Through the wall of said sleeve member there is a radially disposed orifice through which compressed air can flow into said sleeve member. The sausage is guided through said sleeve member as it is formed. When the diameter is large enough to close the orifice, no air can flow into the sleeve member; the sausage has then reached the required diameter. If, however, the casing of the sausage being formed flows off the stuffing horn too quickly, and the diameter of the sausage becomes too small as a result, the sausage does not restrict the orifice for compressed air, thus allowing air to flow into the space between the sleeve member and the sausage. This flow of air is used to control an air motor in such a way that said motor pushes the sleeve member against the casing holder, thus increasing the braking power of the latter, This now causes less casing to flow off the stuffing horn, whereupon the diameter of the sausage in the sleeve member increases until the sausage again closes the orifice for compressed air; the sausage has now obtained the required diameter once again. In the case of sausage types with a smaller diameter, and especially when using sensitive casing material such as natural gut casing, the diameter of the sausage cannot be fixed accurately enough, or not at all, since the stuffing speed is usually very high for smaller sausages and the means for controlling the braking force of the casing holder in the known manner cannot respond quickly enough.

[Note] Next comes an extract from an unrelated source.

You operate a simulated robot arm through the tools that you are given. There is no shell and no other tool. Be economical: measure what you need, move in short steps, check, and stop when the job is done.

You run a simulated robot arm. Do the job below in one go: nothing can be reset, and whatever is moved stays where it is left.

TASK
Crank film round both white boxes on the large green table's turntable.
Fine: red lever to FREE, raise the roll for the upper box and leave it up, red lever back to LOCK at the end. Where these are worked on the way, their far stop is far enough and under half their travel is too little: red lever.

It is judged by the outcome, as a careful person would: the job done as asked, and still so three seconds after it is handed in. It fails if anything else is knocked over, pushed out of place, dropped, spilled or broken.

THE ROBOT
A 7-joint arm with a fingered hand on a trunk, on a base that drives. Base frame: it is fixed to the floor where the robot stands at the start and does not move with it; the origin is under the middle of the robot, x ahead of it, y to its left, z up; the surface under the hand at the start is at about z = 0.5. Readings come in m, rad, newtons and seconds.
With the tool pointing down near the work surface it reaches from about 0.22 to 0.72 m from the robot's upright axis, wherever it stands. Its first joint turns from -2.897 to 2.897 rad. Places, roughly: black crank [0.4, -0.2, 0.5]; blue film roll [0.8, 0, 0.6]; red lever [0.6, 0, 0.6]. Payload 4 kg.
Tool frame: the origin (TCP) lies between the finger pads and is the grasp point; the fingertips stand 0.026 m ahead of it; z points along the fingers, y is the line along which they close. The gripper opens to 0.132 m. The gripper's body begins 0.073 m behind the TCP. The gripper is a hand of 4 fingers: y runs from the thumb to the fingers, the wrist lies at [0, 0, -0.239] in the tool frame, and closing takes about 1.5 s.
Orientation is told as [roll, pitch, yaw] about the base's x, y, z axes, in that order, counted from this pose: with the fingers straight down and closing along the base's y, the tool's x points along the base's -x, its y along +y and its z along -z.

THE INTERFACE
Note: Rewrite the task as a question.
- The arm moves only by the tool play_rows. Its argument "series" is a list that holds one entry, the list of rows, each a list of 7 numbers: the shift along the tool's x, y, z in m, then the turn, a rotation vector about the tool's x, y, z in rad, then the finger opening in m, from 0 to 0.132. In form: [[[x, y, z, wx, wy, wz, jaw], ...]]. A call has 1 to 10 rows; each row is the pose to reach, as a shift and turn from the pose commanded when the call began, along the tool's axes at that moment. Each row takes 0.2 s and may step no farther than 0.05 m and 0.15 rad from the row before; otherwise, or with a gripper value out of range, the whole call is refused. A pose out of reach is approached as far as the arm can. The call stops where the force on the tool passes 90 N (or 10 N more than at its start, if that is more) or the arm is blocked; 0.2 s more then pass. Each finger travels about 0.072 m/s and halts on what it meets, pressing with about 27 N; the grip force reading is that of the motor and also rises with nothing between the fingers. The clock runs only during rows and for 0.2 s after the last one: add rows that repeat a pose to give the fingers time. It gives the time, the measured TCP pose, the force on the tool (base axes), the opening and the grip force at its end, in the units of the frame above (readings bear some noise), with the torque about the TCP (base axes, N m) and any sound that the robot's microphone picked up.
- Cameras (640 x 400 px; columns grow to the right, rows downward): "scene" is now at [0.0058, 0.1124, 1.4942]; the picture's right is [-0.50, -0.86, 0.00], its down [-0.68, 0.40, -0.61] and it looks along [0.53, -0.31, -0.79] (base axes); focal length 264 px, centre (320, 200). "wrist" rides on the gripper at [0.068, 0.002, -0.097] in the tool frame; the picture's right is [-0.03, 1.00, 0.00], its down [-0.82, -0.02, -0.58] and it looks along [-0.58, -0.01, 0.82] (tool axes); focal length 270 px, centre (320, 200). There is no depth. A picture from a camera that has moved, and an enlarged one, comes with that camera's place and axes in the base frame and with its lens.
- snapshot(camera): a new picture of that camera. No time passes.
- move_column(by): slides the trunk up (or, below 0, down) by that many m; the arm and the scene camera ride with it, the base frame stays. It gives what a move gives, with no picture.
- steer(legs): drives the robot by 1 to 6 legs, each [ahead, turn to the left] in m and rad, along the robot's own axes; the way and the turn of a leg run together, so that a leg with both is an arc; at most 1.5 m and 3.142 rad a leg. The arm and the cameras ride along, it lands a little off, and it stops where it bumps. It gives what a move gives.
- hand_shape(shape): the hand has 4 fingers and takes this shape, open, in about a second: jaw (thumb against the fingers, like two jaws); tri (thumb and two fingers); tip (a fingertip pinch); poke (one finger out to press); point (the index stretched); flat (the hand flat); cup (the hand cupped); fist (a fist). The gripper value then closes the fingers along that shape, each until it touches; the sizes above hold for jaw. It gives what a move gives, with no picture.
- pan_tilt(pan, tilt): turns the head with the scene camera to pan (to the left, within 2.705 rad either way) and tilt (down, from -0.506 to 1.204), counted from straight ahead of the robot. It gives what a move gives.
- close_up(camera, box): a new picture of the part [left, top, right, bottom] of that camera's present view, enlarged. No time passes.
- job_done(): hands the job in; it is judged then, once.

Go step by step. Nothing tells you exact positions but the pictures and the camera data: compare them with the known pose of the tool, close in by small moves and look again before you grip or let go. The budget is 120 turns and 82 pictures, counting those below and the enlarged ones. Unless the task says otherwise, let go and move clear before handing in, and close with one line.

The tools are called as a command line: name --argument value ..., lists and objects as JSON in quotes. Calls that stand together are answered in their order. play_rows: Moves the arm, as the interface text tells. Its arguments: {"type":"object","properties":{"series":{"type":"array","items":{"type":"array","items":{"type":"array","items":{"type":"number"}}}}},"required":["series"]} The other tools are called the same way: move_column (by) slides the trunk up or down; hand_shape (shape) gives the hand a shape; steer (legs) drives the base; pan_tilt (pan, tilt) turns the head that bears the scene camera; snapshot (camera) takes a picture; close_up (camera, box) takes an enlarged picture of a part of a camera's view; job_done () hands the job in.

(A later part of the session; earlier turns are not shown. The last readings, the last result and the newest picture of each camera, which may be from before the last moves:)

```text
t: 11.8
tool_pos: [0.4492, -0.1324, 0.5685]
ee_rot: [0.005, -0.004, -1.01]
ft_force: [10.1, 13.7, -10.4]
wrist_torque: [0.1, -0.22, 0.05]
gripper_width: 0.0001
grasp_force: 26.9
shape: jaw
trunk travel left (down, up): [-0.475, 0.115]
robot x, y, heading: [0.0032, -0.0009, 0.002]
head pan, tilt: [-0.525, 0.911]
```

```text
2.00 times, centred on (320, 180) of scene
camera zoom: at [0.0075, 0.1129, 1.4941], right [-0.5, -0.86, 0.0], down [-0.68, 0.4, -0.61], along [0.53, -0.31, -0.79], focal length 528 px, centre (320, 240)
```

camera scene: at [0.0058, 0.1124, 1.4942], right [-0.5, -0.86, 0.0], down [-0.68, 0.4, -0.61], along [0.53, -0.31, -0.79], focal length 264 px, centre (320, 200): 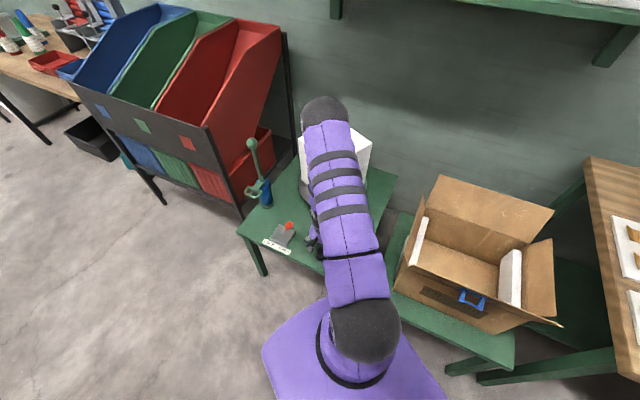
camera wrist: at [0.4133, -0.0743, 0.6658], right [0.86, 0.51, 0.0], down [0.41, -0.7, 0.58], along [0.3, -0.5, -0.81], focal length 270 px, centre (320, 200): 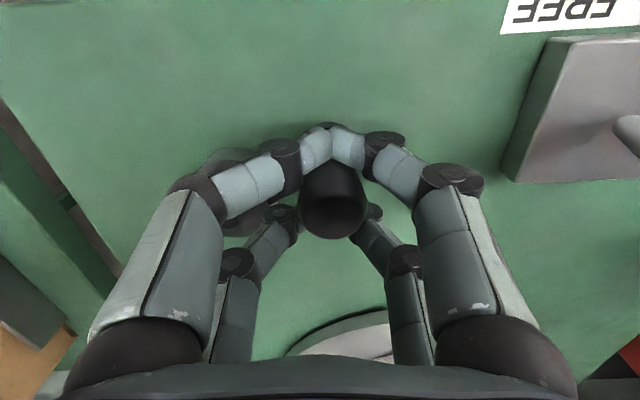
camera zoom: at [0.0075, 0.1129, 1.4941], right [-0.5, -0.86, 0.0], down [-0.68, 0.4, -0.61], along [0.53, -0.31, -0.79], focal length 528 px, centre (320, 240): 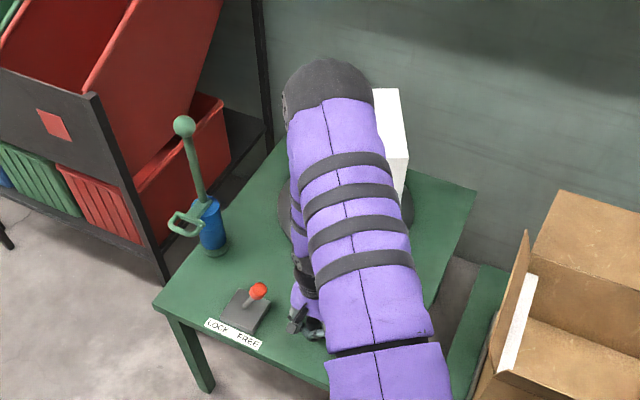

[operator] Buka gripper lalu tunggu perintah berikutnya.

Another known apparatus of the aforementioned kind is described in the laidopen German patent application no. 35 19 021. In said apparatus, the braking force exercised on the casing holding apparatus is not adjustable. Instead, the problem of the casing flowing more quickly than required off the stuffing horn when the sausages are being stuffed, and the concomitant problem of varying sausage diameter is counteracted by inserting, after the casing holder apparatus in the form of a braking sleeve, an auxiliary braking sleeve in the direction in which the sausage is stuffed, said auxiliary braking sleeve having inwardly pointed ribs on the inside that cause the braking force of the normal casing holder to be increased. This auxiliary braking sleeve is in the form of a tube so that its free end can be moved as close as possible to the point where the sausages are twisted or clipped. Due to the restricted space at the twisting or clipping point, an embodiment of the auxiliary braking sleeve for large diameter sausages is not possible in the known embodiment. The constancy of the sausage diameter is highly dependent in said prior art on the casing material and the consistency of the emulsion. For this reason, variations in the diameter must be expected at all times. Another reason why this notorious solution is problematic is that sensitive casing material is damaged relatively easily on account of the peak loads around the ribs of the auxiliary brake sleeve member, which then causes rejections during production of the sausages.
Another notorious apparatus is described is U.S. Pat. No. 5,013,279. In the latter patent also, a chuck with ribs projecting from the inside wall is provided that essentially serves to give the sausages a curved shape, said chuck being rotated during stuffing and causing the sausages to engagingly rotate about the axis of the chuck by virtue of the engagement of said ribs. Variations in the diameter of the sausages are to be expected here, just as in the prior art discussed in the foregoing, and the risk of damage to the casing material is similarly great.
It has meanwhile become common practice to stuff certain types of sausage, for example raw sausage and boiled sausage, in natural gut casings, whereas more thin-bodied types, such as liver sausage, are preferably stuffed in synthetic casings. Whereas the caliber or diameter of synthetic casings is generally provided with very narrow tolerances, this is not so with natural gut casings. Therefore, natural casings are supplied and sold according to caliber or diameter group, for example caliber groups
18
-
20
,
20
-
22
,
22
-
24
, etc., or in intermediate sizes. The latter figures are the limit values for the diameter of the casings within the caliber groups.
The portioning devices of stuffing machines ensure that the quantities of sausage meat delivered by the stuffing machines and ejected into the casings are kept exactly the same to the greatest extent possible. If these exactly equal portions successively stuffed into the natural casing of a particular caliber group, sausages of different thicknesses and hence also of different length are produced as a natural consequence, even though all these sausages contain an identical volume of sausage meat. This is caused by variations, in the order of millimeters, in the diameter of the natural casings of a particular group. When stuffing a portion into a casing of a caliber group with a diameter of 20 mm, as initially mentioned, one receives as a result a shorter sausage than when stuffing the same portion into a natural casing that has a diameter at the lower limit of the caliber group, for example 18 mm.
Sausages of different length but with the same stuffing volume are not wanted impression that short sausages contain less sausage meat than longer sausages, because customers do not perceive the small differences in diameter. The problem for producers is that packaging must be designed for the longest sausage in each respective case, as well as for the fattest sausage in a packaging unit. This involves more expenditure of packaging material compared to packaging material of identical length and diameter.
The object of the invention was therefore to develop the apparatus described at the beginning in such a way that sausages of the same length and same volume can be produced as far as possible, even if the casing used has variations in diameter, as is commonly the case with natural casings, in particular. In order to achieve this object, it is essential to ensure that the natural casing or any other sensitive synthetic casing is not damaged during stuffing and that a smaller variation of sausage diameter and length is achieved in comparison to the prior art.
Whereas former attempts to solve this technical problem involved manual control during injection of the sausages, had only modest success even when using skilled manpower, and were beset by repeated interruptions of the stuffing process due to unavoidable bursting of the sensitive natural casings, the technical problem is elegantly solved with an apparatus of the kind initially specified in that a guide tube is disposed downstream from, and as an extension to the casing holder, the internal diameter of said guide tube being approximately the same as the smaller outer diameter of the pre-defined casing caliber and/or the pre-defined casing caliber group, the guide tube having a coating of lubricant on its inner surface and that the casing flows into and through the guide tube in the process of being stuffed.